## EXCERPT PROVIDED
The story converges to the same time frame when Talia wakes up and exits the escape pod that was brought aboard the Odysseus. Unaware that one hundred years have passed, Talia knows enough to keep her identity a secret, and tells the crew of the Odysseus that she is Ailat. Will, suspicious of her sincerity, eventually discovers that her true identity is in fact, the long-lost Starchaser princess. Initially unaware of its significance, both Will and Talia learn about how much everything has changed in a century. Talia, previously knowing Mocks as second to humans, learns that now humans are second to Mocks. Will also realizes that some of his origins as a human have stuck with him, even after his transformation into a Mock, which causes him to accept the truth about himself and the fact that he is a hybrid.

 

The Starchaser dynasty is known only by few, as the current queen took great lengths to wipe the history from the people’s common knowledge. Talia’s existence becomes known to one of Will’s former comrades, when then alerts the queen. A bounty is put on Talia for anyone who can bring her in. When Talia discovers who the Mock-queen is, the situation becomes all-the-more dire.

Our Dark StarsOur Dark Stars by Audrey Grey
My rating: 2 of 5 stars

All included quotes have been taken from an ARC and may not match the finished publication.

”Never forget that, Talia. You are a Starchaser, descendant of the first explorers.”

I almost DNF’d this read at a little under halfway through. I decided to stick with it because the plot became more complicated right at the moments I thought I was going to call it quits. While certain traits were intriguing, in the end, the book was too predictable and lacked the individuality I was hoping for.


World Building

Our Dark Stars is set in outer space, in various settings. It varies between onboard spaceships, and travels from planet to planet, following in the wake of the characters. The story jumps between 3731 AD and 3631 AD, then remains in 3731 for the remainder of the book.

## GIVEN DATA
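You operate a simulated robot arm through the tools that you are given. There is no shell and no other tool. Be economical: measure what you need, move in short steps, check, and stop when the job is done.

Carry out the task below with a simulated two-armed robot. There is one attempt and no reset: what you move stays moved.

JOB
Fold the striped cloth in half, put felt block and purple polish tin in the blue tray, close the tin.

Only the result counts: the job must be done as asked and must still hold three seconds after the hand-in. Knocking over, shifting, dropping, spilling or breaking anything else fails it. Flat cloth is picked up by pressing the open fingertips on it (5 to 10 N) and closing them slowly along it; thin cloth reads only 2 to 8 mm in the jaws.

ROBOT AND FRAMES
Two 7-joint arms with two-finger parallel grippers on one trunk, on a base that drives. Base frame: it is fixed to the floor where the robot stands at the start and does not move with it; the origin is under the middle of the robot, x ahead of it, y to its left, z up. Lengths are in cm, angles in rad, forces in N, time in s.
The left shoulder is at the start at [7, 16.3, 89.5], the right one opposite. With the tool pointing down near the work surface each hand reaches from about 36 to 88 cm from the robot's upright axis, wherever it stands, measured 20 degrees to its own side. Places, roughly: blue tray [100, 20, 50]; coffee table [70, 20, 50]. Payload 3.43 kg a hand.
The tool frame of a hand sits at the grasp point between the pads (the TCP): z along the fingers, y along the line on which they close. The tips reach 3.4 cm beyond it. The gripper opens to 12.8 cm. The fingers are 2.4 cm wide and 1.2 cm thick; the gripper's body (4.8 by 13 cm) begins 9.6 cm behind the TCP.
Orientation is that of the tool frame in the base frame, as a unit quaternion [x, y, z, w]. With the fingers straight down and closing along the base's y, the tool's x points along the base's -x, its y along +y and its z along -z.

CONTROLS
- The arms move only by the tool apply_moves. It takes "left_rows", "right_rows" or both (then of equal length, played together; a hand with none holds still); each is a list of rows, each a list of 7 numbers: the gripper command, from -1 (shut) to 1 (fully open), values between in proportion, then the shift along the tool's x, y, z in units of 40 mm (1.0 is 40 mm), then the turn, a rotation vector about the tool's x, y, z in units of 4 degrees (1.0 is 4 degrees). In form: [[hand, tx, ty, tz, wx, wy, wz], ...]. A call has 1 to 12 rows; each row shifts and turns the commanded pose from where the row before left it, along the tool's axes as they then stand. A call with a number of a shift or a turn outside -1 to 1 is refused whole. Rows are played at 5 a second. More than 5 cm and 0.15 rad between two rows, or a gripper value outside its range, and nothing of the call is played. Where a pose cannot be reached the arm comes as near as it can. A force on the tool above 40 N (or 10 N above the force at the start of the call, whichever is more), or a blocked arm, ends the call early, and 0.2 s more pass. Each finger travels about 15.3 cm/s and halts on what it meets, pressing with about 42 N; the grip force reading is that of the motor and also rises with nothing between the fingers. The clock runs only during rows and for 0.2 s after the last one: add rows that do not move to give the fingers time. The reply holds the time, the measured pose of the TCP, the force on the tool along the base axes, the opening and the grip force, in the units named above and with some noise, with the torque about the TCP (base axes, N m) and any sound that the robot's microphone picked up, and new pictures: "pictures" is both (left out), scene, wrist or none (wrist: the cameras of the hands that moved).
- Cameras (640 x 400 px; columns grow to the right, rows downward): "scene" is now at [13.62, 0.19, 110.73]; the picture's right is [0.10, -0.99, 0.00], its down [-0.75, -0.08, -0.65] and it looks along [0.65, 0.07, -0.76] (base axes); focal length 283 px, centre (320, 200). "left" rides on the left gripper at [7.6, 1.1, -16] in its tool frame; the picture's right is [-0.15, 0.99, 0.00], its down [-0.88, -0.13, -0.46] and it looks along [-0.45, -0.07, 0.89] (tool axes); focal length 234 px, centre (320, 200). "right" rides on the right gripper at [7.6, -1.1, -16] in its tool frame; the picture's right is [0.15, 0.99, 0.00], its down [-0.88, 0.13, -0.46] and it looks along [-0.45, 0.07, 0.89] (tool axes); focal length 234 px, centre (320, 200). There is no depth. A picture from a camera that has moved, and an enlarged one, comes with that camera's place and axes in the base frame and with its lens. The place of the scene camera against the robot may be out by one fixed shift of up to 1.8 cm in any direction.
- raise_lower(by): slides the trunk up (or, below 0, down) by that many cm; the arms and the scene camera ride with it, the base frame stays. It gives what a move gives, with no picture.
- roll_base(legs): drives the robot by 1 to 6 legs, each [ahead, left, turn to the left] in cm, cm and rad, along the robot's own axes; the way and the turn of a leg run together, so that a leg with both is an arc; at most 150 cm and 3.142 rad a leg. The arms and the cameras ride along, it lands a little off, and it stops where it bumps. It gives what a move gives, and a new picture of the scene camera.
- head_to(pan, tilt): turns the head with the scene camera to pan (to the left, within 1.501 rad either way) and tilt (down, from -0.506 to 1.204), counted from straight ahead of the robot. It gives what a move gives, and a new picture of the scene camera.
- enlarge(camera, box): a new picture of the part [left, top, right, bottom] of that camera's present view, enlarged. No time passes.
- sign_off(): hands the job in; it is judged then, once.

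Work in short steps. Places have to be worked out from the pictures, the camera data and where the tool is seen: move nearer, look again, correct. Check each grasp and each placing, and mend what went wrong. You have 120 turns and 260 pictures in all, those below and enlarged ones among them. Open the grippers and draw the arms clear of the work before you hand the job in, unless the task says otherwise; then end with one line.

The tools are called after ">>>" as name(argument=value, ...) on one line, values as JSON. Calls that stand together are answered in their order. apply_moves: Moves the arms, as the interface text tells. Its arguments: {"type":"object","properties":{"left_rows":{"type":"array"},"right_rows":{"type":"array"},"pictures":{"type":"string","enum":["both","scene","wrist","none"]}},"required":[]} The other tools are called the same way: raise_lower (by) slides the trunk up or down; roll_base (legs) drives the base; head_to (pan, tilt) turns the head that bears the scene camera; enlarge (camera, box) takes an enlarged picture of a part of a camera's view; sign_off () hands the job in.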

## GIVEN TASK
Extend the excerpt provided, starting right after its last sentence.

## RESULT OF THIS TASK
Society is comprised of a mixture of humans and droids–the droids having different variations within their category (i.e. Ender, Permanent) signifying their ability to jump from one body to another, essentially living forever. Everything is very scientifically inclined, as no religions are identified.


Pacing & Readability

The pacing remains steady and rather fast. The only instances it lulled was when Talia first awoke on the Odysseus. Otherwise, it was an easy and quick to read.


Point-Of-View & Characters

The point-of-view not only shifts between Will and Talia’s characters, it also shifts between past and present time frames. Will Perrault is one of the main characters but starts out as an antagonist to Talia. With the relations between Fleshers and Mocks being strained for years, the two don’t know what to think of one another until the truth is uncovered.

”But don’t forget what your kind did. When I found you tossed into the mines like a piece of trash, skull split open, you were half-dead. That’s what the fleshers did to you. They’re savage, cruel beasts. It was us who took you in, who made you one of our own to save your life.”

Will’s character holds the most complexity, as his human and droid counterparts are constantly warring against one another. This aspect comes out more and more as the plot moves on, and he begins to develop feelings for Talia. He constantly tries to deny his human origins and emotions, trying to prove that he is a Mock. It is through Will that his rag-tag diverse crew of scavengers, including Lux, Leo, Jane, and Dorian are introduced.

Talia Starchaser grew up in a life of privilege. The next in line to the Starchaser dynasty, the princess is made into a makeshift scape-goat for the Starchaser family to patch up their reputation with the rest of the royals. Her abusive grandmother makes Talia’s position very clear and is part of the reason why Talia decides to betray her best friend, even though she doesn’t want to. Talia’s character acts privileged, and this is clear when she meets Will and his crew. It is a trait that makes her rather unlikeable, as she comes across as snobby.


Major Themes

⇒ Diversity

Diversity plays a large role in the casting specifically in race and sexual orientation. In general, the plot rotates around the idea of station-reversal between the Fleshers and Mocks, ultimately driving them to work with one another in the end.

⇒ “What goes around comes back around.”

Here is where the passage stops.